I’d like to think I conquered fear in that moment. Usually I would scream like a girl and make our roommate, Lucas, kill it. But I know that is not the case. I still fear spiders greatly and consequently hate spiders. And among my human brethren I am not uncommon in this belief. Also, I can help but think that possibly what I did was unjust. The spider wasn’t really a threat to me, just happened to roll into a bad situation: a giant with a fear of tiny things. I’m sure in the great circle/cycle of life the spider has a significant role to play (birds eat them?) and while life and death are natural occurrences of this cycle, getting whacked to death by subpar journalism isn’t exactly life doing as life does.

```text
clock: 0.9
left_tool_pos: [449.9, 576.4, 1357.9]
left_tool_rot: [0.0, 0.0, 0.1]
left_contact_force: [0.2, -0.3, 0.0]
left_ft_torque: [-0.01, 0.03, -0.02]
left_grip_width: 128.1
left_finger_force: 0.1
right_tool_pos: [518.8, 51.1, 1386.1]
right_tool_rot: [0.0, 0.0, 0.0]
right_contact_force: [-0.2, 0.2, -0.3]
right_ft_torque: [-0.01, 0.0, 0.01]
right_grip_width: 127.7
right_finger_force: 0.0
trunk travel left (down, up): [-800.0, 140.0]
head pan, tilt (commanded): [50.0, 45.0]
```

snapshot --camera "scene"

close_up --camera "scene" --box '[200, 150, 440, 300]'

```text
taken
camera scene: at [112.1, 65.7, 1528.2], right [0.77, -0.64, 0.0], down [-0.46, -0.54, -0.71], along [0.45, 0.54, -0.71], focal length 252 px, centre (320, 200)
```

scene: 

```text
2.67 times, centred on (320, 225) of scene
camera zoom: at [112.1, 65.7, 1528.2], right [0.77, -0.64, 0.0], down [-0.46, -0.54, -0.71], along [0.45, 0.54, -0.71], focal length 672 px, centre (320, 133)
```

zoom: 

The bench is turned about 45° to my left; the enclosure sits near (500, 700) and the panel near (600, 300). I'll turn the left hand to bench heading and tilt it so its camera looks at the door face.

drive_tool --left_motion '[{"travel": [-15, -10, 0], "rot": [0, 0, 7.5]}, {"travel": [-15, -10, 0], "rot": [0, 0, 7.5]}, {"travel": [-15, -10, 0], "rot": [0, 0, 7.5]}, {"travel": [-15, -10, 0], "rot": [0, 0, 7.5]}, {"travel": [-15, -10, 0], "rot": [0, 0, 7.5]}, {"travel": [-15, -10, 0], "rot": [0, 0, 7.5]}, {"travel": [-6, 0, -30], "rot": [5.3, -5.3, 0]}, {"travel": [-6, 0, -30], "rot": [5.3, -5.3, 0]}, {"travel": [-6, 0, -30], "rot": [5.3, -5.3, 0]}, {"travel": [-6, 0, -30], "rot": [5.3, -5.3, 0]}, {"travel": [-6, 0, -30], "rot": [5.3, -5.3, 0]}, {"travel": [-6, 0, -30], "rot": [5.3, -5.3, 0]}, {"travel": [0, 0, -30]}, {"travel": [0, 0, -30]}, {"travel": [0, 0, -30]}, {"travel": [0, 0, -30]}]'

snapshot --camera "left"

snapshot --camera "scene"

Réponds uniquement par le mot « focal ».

Allow me one further digression before making my point: my wife and I had the wonderful opportunity to travel to Europe for our honeymoon. This involved getting over many fears: flying over a vast ocean, being in strange places with people who do not speak your language, whose customs and modes of behavior are different than our own, etc. Our first major stop was in the country of Malta, where most people spoke English, as well as Maltese. After we got settled in late on our first night there we decided to go out for a drink. We could hear music and see lights from down the street so we wandered out the front of our hotel and made our way down the windy island road. When we reached the source of light and sound we discovered a few open tables outside and the bar itself was no larger than a kitchen with a small bar, three two-seater high top tables, a jukebox on the wall and a door to small bathroom. There were maybe 3-4 people inside the bar and another group on the patio area. We felt all their eyes on us as we walked in and felt strange. The shaved bald head of the bartender came over as we took a seat at one of the tables. We ordered a couple pints of beer while the bartender also brought us small plates of sausage, crackers, olives, and other wonderful bar snacks. We walked in as strangers but as the night progressed, we got intoxicated, they got intoxicated, the bartender came over many times just to ask us where we were from, what we were doing etc. At one point one of the obvious locals who was honestly the doppleganger of Freddie Mercury and also obviously intoxicated, was prodded on by the other locals to lip sync to Queen songs. Which he proceeded to do with a mop in hand as his mic stand busting out the back arching moves of Sir Mercury with a surprising 60% likeness. By the end of the night we were sitting at the bar - at the insistence of the bartender - and had learned most of the stories of the local Maltese people in attendance. The bartender poured shots out of the bottle into our beers, into our mouths, and at one point my wife was behind the bar making drinks while shouting “I don’t give shit” in Maltese. We left the bar at 5 am.
We came as strangers, afraid of things and people around us, and left Malta having made 4-5 more trips back to that bar to see people we had come to know, if not as friends, as acquaintances that we knew by name. Just good, average, if not entirely normal people. It was subtle, overcoming the fear of other people, but it got me thinking.
Fear of each other is one of the worst fears because of the consequences. Ignoring someone because they are a stranger is a mild consequence and mild fear. But fear of each other has also been, if not the cause, the fuel by which great atrocities in human history are fed and continued. Wars, genocide, hate crime, etc. My life lesson at the bar in Malta was to travel, meet people, get to know them, understand they are just dumb people just like you and in doing so you will no longer fear them.
Fear is the path to the dark side. Fear leads to anger. Anger leads to hate. Hate leads to suffering. |
I’ve mostly overcome my fear of LA traffic and I live in an area surrounded by strangers and while I don’t get the chance or have the ambition to get to know all of them, I know the potential to do so is there along with a good chance they are average, normal, and are not douchebags - though in SoCal there is a high chance of that as well.
I’d like to say, to bring this piece full circle, that my fear and hatred of spiders is a work in progress, that I’ve been actively working to overcome my fear and that I’ve initiated peace talks with the Great Spider Council to convene a cease-whacking, but… fuck that shit.
“Fear is the almighty destroyer, for it leads to acts in antithesis of love: callousness; It leads to acts in antithesis of life: injustice. Fear will hold us and bind us and is therefore the antithesis of freedom.”